According to a new edition of the American Psychiatric Association’s Diagnostic and Statistical Manual of Mental Disorders (DSM, or in this case, DSM-5), excessive caffeine intake can lead to a condition known as “caffeine intoxication.”
Caffeine withdrawal is now classified as a mental illness as stated in the new DSM-5 manual of psychiatric diagnoses.
“Caffeine is a drug, a mild stimulant, which is used by almost everybody on a daily basis,” said Dr. Charles O’Brien, who chairs the Substance-Related Disorder Work Group for DSM-5. “But it does have a letdown afterwards. If you drink a lot of coffee, at least two or three [236 ml] cups at a time, there will be a rebound or withdrawal effect.”
Caffeine intoxication is defined as having five of a dozen symptoms. Among these are restlessness, flushed face, nervousness, insomnia, muscle twitching, irregular heartbeat and rambling flow of thought and speech.

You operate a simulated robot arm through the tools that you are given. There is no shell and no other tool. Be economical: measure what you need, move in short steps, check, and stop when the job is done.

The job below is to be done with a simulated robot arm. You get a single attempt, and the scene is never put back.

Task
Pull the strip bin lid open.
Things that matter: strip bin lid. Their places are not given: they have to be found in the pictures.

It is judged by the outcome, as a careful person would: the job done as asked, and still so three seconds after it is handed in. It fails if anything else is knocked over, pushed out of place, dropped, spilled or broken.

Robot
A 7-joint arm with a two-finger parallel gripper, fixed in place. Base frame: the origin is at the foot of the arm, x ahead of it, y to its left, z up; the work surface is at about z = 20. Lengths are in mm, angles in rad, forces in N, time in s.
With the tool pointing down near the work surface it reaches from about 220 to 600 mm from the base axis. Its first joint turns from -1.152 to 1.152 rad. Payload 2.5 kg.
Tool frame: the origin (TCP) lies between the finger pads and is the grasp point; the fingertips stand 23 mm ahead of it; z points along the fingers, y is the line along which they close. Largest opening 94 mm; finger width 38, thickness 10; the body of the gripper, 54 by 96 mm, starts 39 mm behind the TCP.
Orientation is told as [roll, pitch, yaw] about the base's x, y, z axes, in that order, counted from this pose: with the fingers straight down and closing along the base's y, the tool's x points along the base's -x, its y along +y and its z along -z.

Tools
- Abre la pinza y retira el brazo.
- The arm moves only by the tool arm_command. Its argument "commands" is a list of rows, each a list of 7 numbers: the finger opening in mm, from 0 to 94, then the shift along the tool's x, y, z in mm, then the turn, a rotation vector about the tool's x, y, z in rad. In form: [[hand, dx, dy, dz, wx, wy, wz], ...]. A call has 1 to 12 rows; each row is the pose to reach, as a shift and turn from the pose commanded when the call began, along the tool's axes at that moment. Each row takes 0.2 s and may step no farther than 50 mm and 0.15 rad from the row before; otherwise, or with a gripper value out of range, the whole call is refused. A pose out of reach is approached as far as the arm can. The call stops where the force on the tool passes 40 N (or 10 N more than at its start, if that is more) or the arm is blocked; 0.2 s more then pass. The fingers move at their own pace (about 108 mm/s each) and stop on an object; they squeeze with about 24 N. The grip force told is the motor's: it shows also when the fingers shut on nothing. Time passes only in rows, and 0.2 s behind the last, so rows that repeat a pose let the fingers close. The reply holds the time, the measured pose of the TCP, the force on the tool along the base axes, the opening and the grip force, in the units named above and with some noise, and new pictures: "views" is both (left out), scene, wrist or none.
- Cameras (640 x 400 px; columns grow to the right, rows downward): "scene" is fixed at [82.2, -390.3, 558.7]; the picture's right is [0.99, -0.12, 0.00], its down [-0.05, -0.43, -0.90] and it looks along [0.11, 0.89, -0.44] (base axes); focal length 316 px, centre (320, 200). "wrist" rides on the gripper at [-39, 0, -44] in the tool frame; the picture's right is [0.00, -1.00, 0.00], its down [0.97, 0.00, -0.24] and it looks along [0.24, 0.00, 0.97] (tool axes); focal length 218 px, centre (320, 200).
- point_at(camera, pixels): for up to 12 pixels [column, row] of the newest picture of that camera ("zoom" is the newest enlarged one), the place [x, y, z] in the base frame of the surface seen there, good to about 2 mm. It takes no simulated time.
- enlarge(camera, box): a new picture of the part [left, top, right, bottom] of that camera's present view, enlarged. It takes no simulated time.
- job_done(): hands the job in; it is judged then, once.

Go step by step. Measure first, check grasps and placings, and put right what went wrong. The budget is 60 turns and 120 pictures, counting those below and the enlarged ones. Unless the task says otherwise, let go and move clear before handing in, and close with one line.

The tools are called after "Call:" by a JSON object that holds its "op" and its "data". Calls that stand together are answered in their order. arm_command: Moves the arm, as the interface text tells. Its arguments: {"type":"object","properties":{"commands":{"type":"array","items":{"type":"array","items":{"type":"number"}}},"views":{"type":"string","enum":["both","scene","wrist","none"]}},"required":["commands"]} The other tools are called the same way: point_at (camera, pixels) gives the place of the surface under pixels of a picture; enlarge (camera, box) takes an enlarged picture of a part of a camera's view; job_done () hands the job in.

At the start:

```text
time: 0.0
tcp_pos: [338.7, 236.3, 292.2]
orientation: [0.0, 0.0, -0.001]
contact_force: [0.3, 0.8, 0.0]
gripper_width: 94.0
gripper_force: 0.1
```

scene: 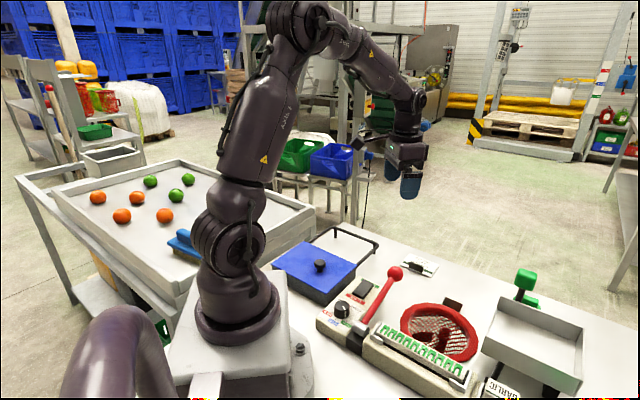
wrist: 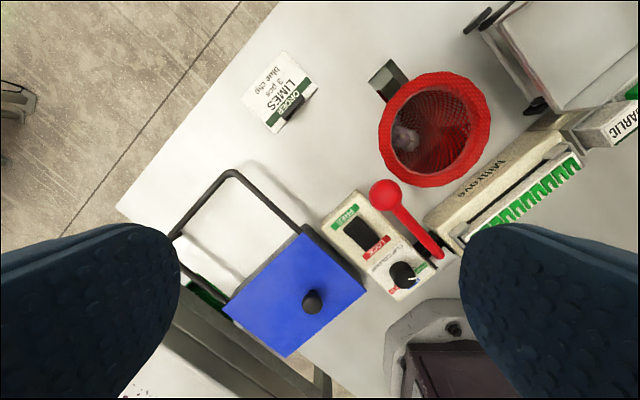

To be diagnosed with caffeine withdrawal, a patient must experience at least three of five symptoms within 24 hours of stopping or reducing caffeine intake: headache, fatigue or drowsiness, depressed mood or irritability, difficulty concentrating, and flulike symptoms such as nausea or muscle pain.
“The symptoms of caffeine withdrawal are transitory, they take care of themselves,” said clinical psychologist Robin Rosenberg, noting that the effects are temporary. “It’s just a natural response to stopping caffeine, and it clears up on its own in short order.”
Caffeine-withdrawal symptoms usually kick in about 12 hours after consumption, peaking at 24 hours, says Jim Lane, a professor of behavioral medicine at Duke University School of Medicine. For most people all symptoms should disappear in about a week, he said.
“We feel that there is enough data to support a caffeine-withdrawal syndrome,” said Alan Budney, a member of the DSM-5 Substance-Related Disorders Work Group. “There are enough people who go into withdrawal — that if they don’t get caffeine, it becomes a real syndrome and can affect work, sleep, or whatever they need to do. So we’re suggesting that it ‘make the big leagues’ and become part of the DSM to make sure everyone is aware of it.”